-- DATA SECTION start --

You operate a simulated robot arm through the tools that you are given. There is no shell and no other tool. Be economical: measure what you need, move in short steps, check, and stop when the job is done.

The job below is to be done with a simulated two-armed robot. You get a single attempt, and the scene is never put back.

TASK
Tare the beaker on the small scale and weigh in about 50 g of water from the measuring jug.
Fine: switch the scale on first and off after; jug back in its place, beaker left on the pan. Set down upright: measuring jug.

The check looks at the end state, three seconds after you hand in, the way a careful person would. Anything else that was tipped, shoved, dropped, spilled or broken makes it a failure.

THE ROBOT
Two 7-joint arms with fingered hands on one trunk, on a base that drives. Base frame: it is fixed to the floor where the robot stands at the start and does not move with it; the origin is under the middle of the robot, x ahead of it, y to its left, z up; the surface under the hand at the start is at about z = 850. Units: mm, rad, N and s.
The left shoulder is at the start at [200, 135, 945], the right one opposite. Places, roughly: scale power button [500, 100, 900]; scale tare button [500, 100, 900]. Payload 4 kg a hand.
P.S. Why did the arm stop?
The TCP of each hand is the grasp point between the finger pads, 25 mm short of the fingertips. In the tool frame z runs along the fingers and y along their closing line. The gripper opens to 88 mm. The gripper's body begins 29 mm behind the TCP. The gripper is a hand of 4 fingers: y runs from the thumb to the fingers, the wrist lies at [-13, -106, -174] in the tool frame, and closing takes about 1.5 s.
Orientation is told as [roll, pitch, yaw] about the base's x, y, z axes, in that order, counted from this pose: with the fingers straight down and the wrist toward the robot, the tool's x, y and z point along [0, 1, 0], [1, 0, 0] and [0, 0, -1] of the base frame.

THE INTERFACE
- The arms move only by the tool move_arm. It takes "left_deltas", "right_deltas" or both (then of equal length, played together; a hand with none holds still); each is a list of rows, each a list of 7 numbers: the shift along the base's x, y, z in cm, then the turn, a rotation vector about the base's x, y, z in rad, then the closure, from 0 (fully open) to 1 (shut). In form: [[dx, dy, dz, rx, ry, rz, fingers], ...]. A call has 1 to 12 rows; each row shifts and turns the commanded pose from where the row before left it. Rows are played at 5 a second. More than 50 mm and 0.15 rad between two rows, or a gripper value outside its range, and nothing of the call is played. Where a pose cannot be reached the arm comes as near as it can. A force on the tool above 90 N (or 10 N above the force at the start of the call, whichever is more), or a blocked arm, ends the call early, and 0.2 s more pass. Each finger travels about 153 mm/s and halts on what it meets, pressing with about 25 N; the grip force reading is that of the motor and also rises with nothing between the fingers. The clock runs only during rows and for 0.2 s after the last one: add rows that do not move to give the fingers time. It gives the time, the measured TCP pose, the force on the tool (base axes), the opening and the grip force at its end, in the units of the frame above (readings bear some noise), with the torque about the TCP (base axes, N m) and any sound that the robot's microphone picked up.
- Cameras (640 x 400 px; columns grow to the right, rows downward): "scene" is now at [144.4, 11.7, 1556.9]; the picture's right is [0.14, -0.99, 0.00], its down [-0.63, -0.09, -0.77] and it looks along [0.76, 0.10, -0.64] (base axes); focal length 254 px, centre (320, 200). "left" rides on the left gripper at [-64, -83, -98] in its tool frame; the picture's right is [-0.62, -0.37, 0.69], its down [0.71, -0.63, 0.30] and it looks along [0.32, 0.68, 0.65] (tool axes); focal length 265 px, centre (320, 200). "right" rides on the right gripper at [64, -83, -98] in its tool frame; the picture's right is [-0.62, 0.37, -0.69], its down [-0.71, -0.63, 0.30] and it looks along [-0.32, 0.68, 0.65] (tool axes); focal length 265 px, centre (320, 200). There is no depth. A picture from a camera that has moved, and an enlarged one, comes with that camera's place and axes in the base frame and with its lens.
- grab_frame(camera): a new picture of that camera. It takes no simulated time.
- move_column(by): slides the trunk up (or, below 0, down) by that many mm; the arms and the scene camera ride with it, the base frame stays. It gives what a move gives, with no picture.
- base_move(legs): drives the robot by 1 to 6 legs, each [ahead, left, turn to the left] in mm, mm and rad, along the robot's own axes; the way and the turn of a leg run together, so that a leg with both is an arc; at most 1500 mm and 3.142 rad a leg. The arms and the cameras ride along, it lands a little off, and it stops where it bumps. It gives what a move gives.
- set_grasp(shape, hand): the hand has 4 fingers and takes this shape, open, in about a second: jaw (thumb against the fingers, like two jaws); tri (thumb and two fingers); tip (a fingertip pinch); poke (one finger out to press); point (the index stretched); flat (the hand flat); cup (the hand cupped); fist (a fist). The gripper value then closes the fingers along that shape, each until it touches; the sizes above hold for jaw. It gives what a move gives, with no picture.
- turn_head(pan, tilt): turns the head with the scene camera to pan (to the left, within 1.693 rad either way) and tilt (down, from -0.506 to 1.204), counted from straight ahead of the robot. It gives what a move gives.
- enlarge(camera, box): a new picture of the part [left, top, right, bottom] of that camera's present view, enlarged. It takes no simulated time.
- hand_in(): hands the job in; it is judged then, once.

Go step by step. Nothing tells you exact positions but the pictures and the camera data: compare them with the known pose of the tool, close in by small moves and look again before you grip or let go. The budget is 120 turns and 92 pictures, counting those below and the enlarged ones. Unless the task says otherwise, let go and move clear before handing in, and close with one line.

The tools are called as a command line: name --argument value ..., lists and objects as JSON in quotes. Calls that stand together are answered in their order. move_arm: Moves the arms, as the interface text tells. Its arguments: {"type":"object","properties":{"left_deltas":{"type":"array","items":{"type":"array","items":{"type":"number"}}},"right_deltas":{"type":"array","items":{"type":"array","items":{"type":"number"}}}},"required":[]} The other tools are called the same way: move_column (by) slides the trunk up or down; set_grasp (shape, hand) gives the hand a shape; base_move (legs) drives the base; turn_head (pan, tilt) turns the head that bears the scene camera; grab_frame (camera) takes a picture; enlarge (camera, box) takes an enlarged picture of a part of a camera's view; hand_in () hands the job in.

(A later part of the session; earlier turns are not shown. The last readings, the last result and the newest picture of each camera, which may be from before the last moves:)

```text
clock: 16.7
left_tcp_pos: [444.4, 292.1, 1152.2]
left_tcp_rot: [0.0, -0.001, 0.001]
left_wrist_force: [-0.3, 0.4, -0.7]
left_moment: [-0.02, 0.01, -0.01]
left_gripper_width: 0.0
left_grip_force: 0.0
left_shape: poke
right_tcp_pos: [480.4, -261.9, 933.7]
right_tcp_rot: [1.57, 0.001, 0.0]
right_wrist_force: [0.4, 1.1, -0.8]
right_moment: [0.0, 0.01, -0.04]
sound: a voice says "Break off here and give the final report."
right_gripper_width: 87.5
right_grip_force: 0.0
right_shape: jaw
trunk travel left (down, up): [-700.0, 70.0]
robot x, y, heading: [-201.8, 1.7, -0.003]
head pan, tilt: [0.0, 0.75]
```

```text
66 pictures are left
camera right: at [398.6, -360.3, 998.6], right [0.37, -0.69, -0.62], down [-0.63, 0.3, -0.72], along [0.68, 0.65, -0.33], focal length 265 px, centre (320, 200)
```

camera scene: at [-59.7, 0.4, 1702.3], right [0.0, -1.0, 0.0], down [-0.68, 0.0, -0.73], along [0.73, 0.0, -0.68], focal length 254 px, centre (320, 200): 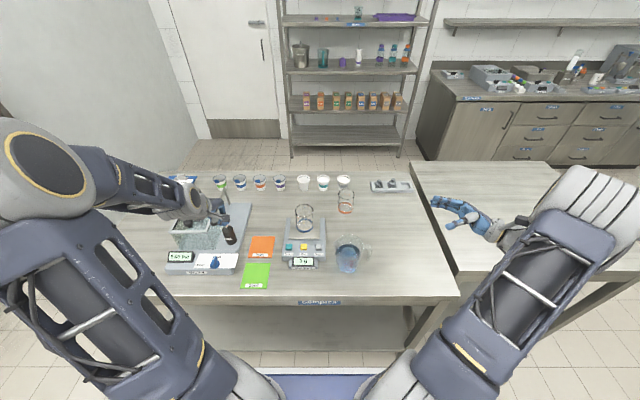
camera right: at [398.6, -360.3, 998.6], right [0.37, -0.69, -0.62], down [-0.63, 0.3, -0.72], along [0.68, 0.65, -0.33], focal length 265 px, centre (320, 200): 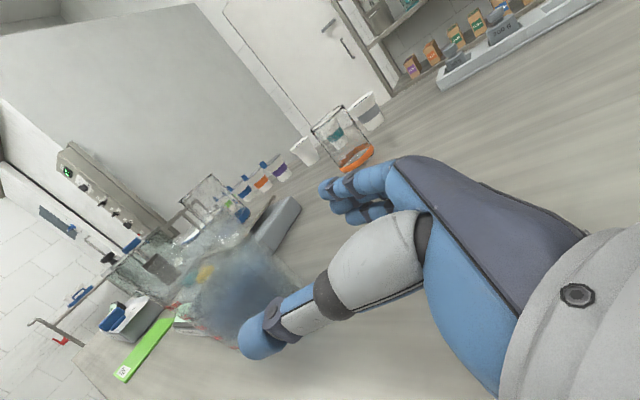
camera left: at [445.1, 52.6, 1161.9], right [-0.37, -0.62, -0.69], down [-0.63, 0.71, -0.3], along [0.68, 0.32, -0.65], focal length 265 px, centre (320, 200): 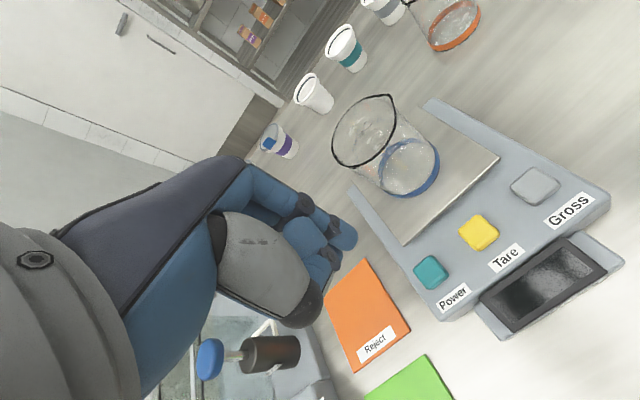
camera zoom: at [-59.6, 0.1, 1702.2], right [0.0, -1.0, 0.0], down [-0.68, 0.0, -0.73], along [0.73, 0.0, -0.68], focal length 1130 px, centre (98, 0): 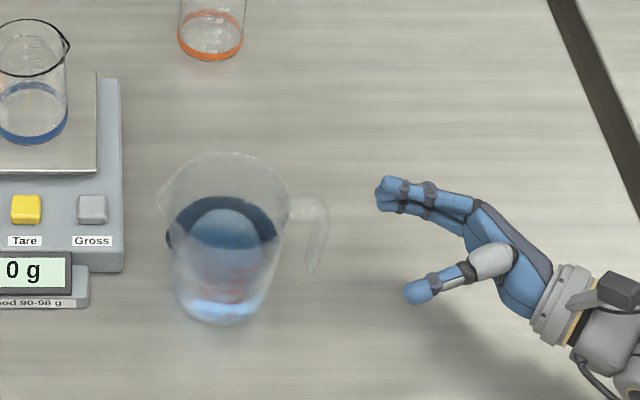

-- DATA SECTION end --
-- TEXT PROVIDED start --

*Tornado Safety Warnings*
By: RedDog
07 March 2005

Its almost spring again and that means that severe weather can't be far away. Actually, severe weather and Tornadoes can occur during any month of the year, so don't be fooled into thinking that it can't happen right now.

As a Storm Spotter here in Oklahoma, I go through yearly training, to help keep me safe and sharp when it comes to being around Tornadoes.

One thing that we really want everyone to remember about Tornadoes is that most people are killed because of flying debris hitting them.

This sounds funny, but if you are going to be in a Tornado and you have a helmet, PUT IT ON! You might think you look silly, but it can prevent head injuries.

If you are out in your vehicle when a Tornado is near you, do not try to outrun the Tornado. They can travel very fast at times. If you do have time, drive perpendicular to the Tornado's path, to the South if at all possible. This will take you away from the worst of the Tornadoes fury.

-- TEXT PROVIDED end --

TASK REQUIREMENTS → Copy the text provided in full.

TASK RESULT →
*Tornado Safety Warnings*
By: RedDog
07 March 2005

Its almost spring again and that means that severe weather can't be far away. Actually, severe weather and Tornadoes can occur during any month of the year, so don't be fooled into thinking that it can't happen right now.

As a Storm Spotter here in Oklahoma, I go through yearly training, to help keep me safe and sharp when it comes to being around Tornadoes.

One thing that we really want everyone to remember about Tornadoes is that most people are killed because of flying debris hitting them.

This sounds funny, but if you are going to be in a Tornado and you have a helmet, PUT IT ON! You might think you look silly, but it can prevent head injuries.

If you are out in your vehicle when a Tornado is near you, do not try to outrun the Tornado. They can travel very fast at times. If you do have time, drive perpendicular to the Tornado's path, to the South if at all possible. This will take you away from the worst of the Tornadoes fury.